When you factor all of those things together, it yields a very average intermediate-level camera for my liking. Some photographers will find that the J5's benefits greatly outweigh its drawbacks, and they'll appreciate this model quite a bit. Others will become frustrated with this camera to the point that they won't enjoy using it. So before you purchase this mirrorless ILC, make sure you understand its drawbacks and benefits to see how they match up with your needs.


  • Resolution: 20.8 megapixels
  • Optical zoom: N/A, uses interchangeable lenses
  • LCD: 3.0-inch, 1,037,000 pixels, touchscreen
  • Maximum image size: 5568 x 3712 pixels
  • Battery: Rechargeable Li-Ion
  • Dimensions: 3.9 x 2.4 x 1.3 inches
  • Weight: 8.2 ounces (without battery and memory card)
  • Image sensor: CX CMOS, 13.2 x 8.8 mm
  • Movie mode: HD 1080p 60 fps or 4K 15 fps


  • Up to 20 frames per second performance at full resolution
  • Upgrade to 20.8MP of resolution from previous model
  • Touchscreen LCD can tilt up to 180 degrees
  • Large variety of movie recording modes, including 4K resolution
  • New camera body design includes slightly raised areas for better grip


  • Image quality could be slightly better
  • Operating the camera is a bit more awkward than it should be, because of poor design interface and lack of control buttons
  • MicroSD memory cards are too easy to lose
  • Zoom lens operational mechanism is awkward to use
  • 4K video limited to 15 frames per second, limiting its usability

Image Quality

With a 1-inch CX-format image sensor and 20.8MP of resolution, I expected top-notch image quality from the Nikon 1 J5. And while its images are very good, when attempting to make extremely large prints I found that the results were just a little soft. Now this slight sharpness issue may have been related to the average-quality kit lens that shipped with the J5, and you may have better results with a different lens.

Low light performance is solid with the Nikon 1 J5. You'll be limited to using the camera's popup flash unit for your low light photos, because there's no hot shoe for adding an external flash, or you can increase the ISO setting.

I liked the variety of movie recording modes Nikon included with the J5, including a 4K resolution option. However, because you can only record 4K movies at 15 frames per second, this option isn't as useful as it cold be.


The burst mode speeds of the Nikon 1 J5 are very impressive, working at up to 20 frames per second. Actually, you can shoot at speeds up to 60 frames per second, but you're limited to recording only 20 images at a time, so you'll only be able to record for one-third of a second in this mode.

For those migrating from a beginner-level, fully automatic camera to the J5, the inclusion of a host of automatic and manual control settings will be helpful in your growth as a photographer.
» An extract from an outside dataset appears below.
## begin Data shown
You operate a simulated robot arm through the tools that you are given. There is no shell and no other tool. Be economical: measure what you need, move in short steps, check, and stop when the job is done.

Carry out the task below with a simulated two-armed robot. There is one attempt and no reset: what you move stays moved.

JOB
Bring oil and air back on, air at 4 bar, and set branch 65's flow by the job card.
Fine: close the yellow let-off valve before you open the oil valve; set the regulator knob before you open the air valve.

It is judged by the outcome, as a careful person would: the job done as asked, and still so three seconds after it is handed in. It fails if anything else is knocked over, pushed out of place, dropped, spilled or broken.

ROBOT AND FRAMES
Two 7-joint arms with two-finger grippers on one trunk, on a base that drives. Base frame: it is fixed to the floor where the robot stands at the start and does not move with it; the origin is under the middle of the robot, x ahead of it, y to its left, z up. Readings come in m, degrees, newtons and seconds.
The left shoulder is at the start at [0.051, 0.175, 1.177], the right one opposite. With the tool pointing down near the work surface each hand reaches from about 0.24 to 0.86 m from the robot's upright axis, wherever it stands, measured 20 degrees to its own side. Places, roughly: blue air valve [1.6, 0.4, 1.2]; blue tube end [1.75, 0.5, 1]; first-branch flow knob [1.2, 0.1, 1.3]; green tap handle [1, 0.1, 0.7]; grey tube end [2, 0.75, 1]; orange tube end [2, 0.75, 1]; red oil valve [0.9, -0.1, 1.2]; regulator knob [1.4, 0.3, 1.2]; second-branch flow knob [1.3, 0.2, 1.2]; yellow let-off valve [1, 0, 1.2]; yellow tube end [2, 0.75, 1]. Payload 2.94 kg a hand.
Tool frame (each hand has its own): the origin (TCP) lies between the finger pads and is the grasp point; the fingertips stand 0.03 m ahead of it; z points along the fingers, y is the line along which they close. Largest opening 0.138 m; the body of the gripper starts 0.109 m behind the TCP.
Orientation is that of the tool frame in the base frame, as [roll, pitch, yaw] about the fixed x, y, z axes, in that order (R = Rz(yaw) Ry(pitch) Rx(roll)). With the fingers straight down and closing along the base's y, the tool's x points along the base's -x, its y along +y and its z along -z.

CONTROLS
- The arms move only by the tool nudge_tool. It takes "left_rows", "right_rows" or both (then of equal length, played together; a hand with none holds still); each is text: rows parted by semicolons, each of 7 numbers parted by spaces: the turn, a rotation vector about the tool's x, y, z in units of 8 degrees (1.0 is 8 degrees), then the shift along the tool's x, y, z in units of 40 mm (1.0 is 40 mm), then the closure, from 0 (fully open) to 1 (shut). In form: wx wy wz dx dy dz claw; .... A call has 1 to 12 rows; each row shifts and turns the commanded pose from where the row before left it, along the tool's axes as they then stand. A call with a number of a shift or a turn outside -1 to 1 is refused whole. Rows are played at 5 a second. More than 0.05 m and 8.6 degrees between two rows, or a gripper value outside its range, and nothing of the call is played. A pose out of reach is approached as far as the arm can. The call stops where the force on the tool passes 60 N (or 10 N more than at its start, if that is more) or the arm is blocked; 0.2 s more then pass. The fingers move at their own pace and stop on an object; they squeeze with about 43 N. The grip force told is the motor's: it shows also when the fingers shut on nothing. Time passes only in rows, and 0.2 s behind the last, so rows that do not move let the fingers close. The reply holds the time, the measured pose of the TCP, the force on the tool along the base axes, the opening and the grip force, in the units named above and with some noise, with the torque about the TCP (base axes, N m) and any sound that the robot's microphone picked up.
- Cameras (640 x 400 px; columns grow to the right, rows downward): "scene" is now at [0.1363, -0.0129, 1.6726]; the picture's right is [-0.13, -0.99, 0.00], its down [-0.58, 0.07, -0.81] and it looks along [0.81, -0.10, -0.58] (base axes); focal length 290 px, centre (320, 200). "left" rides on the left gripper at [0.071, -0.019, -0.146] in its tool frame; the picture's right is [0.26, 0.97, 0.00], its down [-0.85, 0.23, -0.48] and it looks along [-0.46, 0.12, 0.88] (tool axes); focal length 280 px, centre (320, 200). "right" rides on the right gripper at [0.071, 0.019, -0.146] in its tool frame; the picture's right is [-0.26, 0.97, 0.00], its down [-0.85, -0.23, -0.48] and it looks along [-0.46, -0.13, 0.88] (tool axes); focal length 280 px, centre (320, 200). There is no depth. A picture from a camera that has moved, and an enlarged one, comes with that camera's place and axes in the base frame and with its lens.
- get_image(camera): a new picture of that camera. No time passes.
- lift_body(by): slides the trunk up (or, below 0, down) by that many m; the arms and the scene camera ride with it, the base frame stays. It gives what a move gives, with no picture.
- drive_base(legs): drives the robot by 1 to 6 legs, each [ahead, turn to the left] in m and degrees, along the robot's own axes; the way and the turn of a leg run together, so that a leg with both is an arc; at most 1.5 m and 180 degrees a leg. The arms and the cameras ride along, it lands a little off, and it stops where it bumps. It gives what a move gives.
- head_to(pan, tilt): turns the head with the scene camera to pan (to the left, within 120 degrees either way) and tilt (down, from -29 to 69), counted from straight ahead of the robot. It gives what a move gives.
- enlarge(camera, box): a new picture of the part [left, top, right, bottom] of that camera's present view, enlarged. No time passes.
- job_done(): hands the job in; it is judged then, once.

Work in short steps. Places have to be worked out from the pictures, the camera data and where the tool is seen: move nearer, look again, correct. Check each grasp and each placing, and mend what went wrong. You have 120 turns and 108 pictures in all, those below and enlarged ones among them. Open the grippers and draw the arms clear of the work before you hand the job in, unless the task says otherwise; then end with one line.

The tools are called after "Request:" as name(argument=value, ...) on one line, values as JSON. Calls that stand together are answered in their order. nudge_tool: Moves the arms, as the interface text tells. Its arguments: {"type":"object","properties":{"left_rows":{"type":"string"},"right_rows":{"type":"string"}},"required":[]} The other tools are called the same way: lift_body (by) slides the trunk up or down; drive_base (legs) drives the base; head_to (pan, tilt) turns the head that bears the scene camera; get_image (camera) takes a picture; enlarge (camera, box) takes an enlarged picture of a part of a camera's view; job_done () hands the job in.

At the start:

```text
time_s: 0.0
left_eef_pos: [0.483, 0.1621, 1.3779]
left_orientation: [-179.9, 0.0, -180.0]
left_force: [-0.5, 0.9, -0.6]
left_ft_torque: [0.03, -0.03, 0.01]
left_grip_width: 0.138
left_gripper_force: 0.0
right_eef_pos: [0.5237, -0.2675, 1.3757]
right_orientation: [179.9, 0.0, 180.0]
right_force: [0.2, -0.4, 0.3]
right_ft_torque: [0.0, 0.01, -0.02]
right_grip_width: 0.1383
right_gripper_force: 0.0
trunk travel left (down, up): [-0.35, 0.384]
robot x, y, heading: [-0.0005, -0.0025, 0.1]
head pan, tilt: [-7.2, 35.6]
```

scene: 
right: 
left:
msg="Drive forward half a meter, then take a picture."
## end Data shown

You can make use of the automatic controls until you learn more about photography, migrating to the manual controls at your own pace.

You'll want to turn off image review after photos are recorded, as the shot to shot delays are up to 5 seconds when you're using image review.

These performance quirks are common in the point and shoot camera world, but photographers shouldn't have to suffer through such performance issues in the J5's price range.



The LCD screen Nikon included with the J5 is of a high quality. It includes touchscreen capability, which is great for the portion of the camera market at which it's aimed. And you can tilt the screen at almost 180 degrees, which is great for shooting selfies.

There are quite a few design quirks with the mirrorless J5. Using the zoom ring on the kit lens is extremely awkward, and the manual focus controls are not easy to use. The Nikon 1 J5 only can use microSD memory cards, which is a hassle, as they're too easy to lose.

I also really disliked the on-screen control option, called the Feature grid, that Nikon included with this camera. It takes far too many button presses and screen touches to make even the most basic changes to the settings.

The Nikon 1 J5 is a nice looking little camera that does a decent job with image quality. As long as you don't expect to make large prints, and you can live with several operational quirks, the J5 is worth a look, especially if you liked the previous Nikon 1 J-series cameras, as the J5 is a good upgrade to those models.